EXTRACTED TEXT:

## Begin

Comedy writer Mickey Rose Dies at 77
Mickey Rose, comedy writer for film and TV, dies. Best known for early Woody Allen collaborations
Mickey Rose, a comedy writer for movies and TV, died of cancer at age 77 on Sunday, his family announced today.
Rose supplied material for Sid Caesar, Dick Van Dyke, The Smothers Brothers, Johnny Carson, and Rodney Dangerfield. But he is probably best known for his early collaborations with Woody Allen.
Rose’s TV work began on The Sid Caesar Show. He wrote classic routines for Johnny Carson on The Tonight Show, and for The Dean Martin Comedy Hour, ABC Saturday Comedy Special, The Wacky World of Jonathan Winters and The Smothers Brothers Show. His also wrote episodes of Happy Days, The Odd Couple, All in the Family, Love, American Style, The Super, Mary’s Cookies, Too Close for Comfort, The Love Boat, Archie, Van Dyke and Company and Charlie's Angels.

## End

DATASET EXTRACT:
## Begin

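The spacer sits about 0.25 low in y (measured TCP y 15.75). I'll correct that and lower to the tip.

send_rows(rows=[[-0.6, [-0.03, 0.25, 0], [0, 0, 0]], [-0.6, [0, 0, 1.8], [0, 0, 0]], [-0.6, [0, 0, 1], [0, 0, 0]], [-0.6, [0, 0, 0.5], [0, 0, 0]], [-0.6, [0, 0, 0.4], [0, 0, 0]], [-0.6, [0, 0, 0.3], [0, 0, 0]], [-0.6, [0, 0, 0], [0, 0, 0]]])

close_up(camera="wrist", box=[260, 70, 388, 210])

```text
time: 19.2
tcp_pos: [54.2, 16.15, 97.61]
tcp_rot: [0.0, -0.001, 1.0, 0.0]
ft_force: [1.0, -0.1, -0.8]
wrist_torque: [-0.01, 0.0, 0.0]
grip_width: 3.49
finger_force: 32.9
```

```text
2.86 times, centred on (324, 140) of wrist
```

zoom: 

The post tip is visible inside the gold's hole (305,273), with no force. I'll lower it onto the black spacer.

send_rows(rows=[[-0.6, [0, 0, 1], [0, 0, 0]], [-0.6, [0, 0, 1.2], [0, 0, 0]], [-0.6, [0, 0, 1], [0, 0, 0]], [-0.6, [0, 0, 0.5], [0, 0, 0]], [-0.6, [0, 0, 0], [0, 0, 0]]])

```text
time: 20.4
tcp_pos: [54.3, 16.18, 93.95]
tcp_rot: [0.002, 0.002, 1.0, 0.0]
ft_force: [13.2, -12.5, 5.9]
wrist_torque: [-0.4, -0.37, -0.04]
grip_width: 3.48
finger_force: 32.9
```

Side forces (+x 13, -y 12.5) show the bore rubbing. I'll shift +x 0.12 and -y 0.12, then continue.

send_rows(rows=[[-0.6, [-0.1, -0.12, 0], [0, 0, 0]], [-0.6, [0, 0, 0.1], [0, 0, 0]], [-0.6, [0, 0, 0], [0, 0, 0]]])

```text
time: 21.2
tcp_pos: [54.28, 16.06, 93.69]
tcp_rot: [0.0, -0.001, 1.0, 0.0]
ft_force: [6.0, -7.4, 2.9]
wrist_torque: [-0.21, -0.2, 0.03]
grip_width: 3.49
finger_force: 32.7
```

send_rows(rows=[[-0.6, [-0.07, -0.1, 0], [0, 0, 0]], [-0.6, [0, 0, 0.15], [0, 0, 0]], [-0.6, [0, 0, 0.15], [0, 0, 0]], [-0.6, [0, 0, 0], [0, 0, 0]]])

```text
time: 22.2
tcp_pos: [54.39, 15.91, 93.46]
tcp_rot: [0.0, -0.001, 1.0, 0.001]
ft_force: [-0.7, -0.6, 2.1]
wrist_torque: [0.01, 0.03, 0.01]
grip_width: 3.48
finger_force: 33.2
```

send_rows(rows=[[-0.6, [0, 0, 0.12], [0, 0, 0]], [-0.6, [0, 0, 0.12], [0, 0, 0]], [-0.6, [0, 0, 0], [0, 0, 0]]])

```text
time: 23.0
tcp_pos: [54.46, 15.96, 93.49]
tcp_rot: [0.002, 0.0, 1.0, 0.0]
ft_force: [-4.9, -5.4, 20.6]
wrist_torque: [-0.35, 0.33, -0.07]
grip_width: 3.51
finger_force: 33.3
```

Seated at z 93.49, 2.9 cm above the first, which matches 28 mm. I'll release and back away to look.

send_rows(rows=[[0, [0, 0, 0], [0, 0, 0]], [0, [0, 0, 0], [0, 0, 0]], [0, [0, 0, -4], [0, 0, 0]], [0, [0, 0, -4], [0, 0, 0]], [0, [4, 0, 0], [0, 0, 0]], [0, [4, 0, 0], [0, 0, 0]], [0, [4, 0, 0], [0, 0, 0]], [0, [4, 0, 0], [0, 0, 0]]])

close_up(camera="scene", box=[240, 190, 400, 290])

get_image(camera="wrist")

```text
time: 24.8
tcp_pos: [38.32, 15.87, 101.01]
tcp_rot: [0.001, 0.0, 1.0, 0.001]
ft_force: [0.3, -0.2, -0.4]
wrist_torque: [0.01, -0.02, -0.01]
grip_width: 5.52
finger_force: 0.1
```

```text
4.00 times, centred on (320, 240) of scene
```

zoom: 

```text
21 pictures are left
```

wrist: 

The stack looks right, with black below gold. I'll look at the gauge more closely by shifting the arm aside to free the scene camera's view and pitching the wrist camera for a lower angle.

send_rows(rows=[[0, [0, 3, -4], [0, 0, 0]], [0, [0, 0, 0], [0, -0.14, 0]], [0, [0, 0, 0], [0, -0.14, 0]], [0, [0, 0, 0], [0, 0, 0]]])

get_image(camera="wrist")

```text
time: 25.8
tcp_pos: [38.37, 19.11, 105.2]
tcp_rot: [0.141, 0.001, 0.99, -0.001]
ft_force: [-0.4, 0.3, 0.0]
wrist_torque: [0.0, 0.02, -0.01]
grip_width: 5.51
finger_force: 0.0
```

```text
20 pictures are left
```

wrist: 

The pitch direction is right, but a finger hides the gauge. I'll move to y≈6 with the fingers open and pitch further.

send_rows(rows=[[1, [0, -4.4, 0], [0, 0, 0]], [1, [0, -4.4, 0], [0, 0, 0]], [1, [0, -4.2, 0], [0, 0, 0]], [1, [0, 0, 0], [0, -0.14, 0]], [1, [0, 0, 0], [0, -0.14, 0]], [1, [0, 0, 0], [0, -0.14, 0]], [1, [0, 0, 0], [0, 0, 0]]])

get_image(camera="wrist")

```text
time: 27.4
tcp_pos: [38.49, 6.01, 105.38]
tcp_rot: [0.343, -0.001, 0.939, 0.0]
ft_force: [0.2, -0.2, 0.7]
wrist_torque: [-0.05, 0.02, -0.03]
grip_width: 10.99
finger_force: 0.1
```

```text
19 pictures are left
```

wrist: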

## End

AIM OF THE EXERCISE: Reproduce the wording of the extracted text between "Rose’s TV work" and "and Charlie's Angels.", with both ends included.

RESULT OF THE EXERCISE:
Rose’s TV work began on The Sid Caesar Show. He wrote classic routines for Johnny Carson on The Tonight Show, and for The Dean Martin Comedy Hour, ABC Saturday Comedy Special, The Wacky World of Jonathan Winters and The Smothers Brothers Show. His also wrote episodes of Happy Days, The Odd Couple, All in the Family, Love, American Style, The Super, Mary’s Cookies, Too Close for Comfort, The Love Boat, Archie, Van Dyke and Company and Charlie's Angels.